O mais recente a adiantar-se para revelar o que sabe é, evidentemente, Richard Clarke, ex-especialista em contraterrorismo do atual governo e autor do livro recém-lançado ""Against All Enemies" (contra todos os inimigos).
No programa ""60 Minutos" de domingo, Clarke disse o que até então era indizível: que Bush, o autoproclamado ""presidente da guerra", fez ""um trabalho deplorável na guerra ao terrorismo". Após algumas horas de silêncio chocado, o trabalho de assassinato de caráter começou. Clarke ""pode ter tido ressentimentos guardados, já que provavelmente queria um cargo mais alto", declarou Dick Cheney, que também afirma que Clarke não estava bem informado. (Como assim?

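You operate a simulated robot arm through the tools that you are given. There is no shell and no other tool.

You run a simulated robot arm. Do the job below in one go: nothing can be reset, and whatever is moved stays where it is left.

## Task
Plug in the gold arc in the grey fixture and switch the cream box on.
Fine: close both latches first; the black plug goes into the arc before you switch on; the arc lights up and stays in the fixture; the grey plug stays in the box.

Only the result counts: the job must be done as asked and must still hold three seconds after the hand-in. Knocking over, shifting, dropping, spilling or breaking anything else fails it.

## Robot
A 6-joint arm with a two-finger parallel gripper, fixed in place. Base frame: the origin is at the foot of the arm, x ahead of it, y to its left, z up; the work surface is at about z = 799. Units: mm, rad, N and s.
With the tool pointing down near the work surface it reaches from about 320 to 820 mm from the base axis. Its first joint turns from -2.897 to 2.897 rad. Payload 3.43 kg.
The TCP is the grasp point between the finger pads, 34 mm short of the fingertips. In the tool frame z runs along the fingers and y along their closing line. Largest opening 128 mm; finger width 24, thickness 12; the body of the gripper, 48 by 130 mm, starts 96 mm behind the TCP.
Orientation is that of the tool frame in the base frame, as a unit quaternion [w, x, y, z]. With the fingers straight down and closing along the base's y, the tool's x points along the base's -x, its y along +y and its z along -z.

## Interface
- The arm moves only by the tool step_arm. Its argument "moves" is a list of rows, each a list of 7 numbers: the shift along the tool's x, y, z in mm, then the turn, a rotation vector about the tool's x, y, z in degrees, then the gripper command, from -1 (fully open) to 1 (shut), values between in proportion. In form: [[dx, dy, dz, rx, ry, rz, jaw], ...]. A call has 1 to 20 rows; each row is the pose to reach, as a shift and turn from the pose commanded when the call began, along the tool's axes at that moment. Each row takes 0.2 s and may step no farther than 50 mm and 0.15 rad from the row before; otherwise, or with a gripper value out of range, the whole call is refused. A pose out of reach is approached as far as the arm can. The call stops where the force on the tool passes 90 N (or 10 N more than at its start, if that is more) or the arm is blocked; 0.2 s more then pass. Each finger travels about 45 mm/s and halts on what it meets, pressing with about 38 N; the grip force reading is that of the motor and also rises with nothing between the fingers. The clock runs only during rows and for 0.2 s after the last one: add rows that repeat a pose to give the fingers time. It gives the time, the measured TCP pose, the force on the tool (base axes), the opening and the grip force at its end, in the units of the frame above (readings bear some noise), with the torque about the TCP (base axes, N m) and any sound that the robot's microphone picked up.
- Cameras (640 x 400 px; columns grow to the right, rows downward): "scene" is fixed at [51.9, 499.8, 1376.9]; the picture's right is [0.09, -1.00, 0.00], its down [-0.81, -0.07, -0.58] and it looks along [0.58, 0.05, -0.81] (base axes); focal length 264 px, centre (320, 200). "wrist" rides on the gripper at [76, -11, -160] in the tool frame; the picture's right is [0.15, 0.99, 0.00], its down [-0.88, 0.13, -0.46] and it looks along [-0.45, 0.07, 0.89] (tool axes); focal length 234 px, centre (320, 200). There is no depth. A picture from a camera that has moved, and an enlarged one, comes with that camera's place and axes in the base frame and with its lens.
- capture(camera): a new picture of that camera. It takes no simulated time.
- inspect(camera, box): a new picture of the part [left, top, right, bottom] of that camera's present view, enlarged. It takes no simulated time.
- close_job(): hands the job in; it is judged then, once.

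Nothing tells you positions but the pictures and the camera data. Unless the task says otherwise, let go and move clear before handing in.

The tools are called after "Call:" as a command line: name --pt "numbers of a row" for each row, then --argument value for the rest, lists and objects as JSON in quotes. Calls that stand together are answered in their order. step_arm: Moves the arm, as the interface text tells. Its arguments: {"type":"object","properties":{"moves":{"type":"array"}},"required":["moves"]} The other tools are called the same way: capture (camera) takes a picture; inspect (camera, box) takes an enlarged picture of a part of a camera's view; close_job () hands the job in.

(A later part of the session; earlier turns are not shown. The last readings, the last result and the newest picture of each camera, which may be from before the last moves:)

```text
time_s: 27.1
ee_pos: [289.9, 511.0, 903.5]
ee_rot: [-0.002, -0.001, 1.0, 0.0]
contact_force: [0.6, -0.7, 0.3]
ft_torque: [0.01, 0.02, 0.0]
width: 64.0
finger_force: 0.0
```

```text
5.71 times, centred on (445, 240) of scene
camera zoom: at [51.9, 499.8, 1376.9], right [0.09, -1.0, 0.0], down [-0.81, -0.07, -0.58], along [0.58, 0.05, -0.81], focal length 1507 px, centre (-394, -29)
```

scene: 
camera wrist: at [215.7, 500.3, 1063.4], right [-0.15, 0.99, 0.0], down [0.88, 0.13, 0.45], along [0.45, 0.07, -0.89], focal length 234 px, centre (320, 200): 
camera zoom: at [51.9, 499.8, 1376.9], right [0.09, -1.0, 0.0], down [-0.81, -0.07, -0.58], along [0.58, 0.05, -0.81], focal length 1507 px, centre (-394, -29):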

Antes do 11 de Setembro, ele era o mais alto funcionário a trabalhar com o contraterrorismo.) De acordo com Scott McClellan, porta-voz da Casa Branca, as críticas de Clarke dizem respeito ""mais à política e à promoção de seu livro do que a políticas específicas".
É claro que os funcionários do governo Bush precisam denegrir o caráter de Clarke. Há evidências independentes de sobra que confirmam a essência das acusações.
O governo deu pouca atenção ao contraterrorismo mesmo após o 11 de Setembro? Após os atentados, o FBI pediu US$ 1,5 bilhão para operações de contraterrorismo, mas a Casa Branca cortou essa verba em dois terços.
E, quando terroristas lançarem um novo ataque em solo americano, verão seu trabalho facilitado pela estranha relutância do governo em proteger alvos potenciais. Em novembro de 2001, uma delegação bipartidária exortou o presidente a gastar cerca de US$ 10 bilhões em prioridades de segurança, tais como portos e usinas nucleares. Mas Bush simplesmente se recusou a fazê-lo.
Finalmente, será que alguns representantes de alto nível do governo de fato queriam reagir ao 11 de Setembro atacando o Iraque? É claro que sim. ""Desde os primeiros momentos após o 11 de Setembro", disse Kenneth Pollack ao programa ""Frontline", ""havia um grupo de pessoas, dentro e fora do governo, que acreditavam que a guerra ao terrorismo devesse se voltar primeiramente contra o Iraque." Richard Clarke veio apenas acrescentar mais detalhes.
Mesmo assim, o governo gostaria que acreditássemos que Clarke foi levado a escrever seu livro por motivações baixas. Entretanto, em vista do domínio que os ""falcões" exerceram sobre as listas de livros mais vendidos, até o outono passado, é improvável que ele o tenha escrito por dinheiro. Levando-se em conta que, até muito recentemente, a maioria dos analistas políticos achava que a reeleição de Bush fosse garantida, é pouco provável que Clarke tenha escrito o livro na esperança de conseguir um cargo político. E, dado o pendor do governo Bush por punir seus críticos, ele deve ter sabido que, ao escrever o livro, estava assumindo um risco pessoal muito grande.
Por que, então, ele o escreveu? Que tal esta resposta: talvez ele simplesmente quisesse que o público soubesse a verdade.